2.3 Interpretable Imagery Generation for Future Models

In future cognitive computing systems, generative imagery could be derived, not from tokens, but from items held in the system’s working memory or global workspace. These items would be high-level abstract representations. Reser’s Iterative Updating model of working memory (2022a) explains how these items could be formed from artificial neurons and how they could be manipulated as symbols over time through partial updating of active neural states. As items in the system’s working memory are updated iteratively, this process creates a gradual and overlapping transition between mental states, allowing for mental continuity, context-sensitive predictions, and incremental associative searches across memory.

The iterative updating model of working memory posits that mental states are not completely replaced from one moment to the next. Instead, new information is gradually integrated into the current state, while portions of the previous state are retained (i.e. changing from concepts A, B, C, & D to B, C, D, & E).

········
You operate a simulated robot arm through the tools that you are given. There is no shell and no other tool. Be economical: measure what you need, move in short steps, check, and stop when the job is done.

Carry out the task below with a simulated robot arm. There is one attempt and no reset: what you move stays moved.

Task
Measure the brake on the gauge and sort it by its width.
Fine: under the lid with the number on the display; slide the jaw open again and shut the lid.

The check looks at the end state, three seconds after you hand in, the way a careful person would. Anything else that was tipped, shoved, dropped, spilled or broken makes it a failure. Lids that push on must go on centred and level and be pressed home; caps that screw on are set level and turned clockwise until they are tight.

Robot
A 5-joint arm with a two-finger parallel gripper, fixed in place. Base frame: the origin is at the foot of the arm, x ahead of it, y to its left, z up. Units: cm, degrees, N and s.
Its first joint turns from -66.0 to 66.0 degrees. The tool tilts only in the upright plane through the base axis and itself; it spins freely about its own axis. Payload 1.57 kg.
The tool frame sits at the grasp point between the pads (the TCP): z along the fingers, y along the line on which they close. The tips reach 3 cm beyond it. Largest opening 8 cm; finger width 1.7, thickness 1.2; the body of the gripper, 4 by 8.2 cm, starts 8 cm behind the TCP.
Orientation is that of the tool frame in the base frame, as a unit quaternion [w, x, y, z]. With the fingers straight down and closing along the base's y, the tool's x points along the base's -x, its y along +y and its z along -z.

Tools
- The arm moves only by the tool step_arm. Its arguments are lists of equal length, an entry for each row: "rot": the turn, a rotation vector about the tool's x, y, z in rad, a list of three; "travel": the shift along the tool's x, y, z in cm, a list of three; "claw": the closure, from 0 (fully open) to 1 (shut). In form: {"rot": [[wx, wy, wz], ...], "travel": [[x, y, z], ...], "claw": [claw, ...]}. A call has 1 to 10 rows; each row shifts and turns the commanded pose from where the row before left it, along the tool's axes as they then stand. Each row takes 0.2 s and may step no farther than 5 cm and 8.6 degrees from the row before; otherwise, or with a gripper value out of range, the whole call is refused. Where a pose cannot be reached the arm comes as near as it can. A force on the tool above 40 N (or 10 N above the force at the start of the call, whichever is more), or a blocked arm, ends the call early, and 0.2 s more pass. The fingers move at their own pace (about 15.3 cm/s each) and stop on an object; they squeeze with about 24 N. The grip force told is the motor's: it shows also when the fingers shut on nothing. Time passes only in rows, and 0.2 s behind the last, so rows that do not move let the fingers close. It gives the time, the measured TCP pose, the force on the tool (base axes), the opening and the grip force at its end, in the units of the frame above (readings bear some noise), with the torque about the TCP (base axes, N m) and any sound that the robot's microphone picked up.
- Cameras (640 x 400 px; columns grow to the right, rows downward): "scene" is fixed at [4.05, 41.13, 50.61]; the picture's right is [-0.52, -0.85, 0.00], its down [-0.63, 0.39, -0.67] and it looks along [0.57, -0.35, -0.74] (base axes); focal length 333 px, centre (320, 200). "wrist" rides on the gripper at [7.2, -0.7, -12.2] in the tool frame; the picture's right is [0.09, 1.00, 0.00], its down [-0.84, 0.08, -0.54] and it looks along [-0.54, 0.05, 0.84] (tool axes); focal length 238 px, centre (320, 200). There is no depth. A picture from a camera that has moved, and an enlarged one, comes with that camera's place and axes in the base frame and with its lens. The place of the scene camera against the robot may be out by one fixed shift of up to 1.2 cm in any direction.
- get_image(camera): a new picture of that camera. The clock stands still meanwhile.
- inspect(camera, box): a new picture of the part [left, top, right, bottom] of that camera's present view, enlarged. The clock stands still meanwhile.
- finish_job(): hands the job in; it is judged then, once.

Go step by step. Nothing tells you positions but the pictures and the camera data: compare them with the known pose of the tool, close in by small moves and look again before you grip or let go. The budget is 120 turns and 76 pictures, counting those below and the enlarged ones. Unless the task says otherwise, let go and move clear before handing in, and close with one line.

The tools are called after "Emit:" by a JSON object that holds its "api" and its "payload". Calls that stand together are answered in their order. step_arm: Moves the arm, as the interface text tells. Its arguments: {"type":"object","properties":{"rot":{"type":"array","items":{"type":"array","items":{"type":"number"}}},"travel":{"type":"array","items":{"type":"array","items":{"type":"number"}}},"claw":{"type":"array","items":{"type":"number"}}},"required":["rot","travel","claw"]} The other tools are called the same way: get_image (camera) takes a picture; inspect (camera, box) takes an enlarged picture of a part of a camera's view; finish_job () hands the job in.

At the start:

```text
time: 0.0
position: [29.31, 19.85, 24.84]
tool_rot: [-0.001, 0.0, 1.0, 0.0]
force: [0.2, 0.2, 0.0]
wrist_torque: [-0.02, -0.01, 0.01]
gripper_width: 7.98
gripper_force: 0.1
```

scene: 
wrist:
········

This partial updating creates subsequent states that overlap, which can explain how mental imagery from one moment to the next would be similar and share pictorial characteristics. Thus, we can expect the images coming from such as system to be interrelated, forming a succession of incidents that could construct a story or plot.

The machine must be capable of producing a visual representation of its internal processing units. These could be symbolic or subsymbolic and include things like items of attention, reasoning paths, or latent representations. These hidden processing states could be found in the attention weights or matrices, subgraph circuits, neuron or layer activation patterns, embeddings or vectors representing high-level features. This data may have to be extracted, properly mapped, and then labeled for supervised learning so that the generative model can be trained to produce images from these high-dimensional internal representations.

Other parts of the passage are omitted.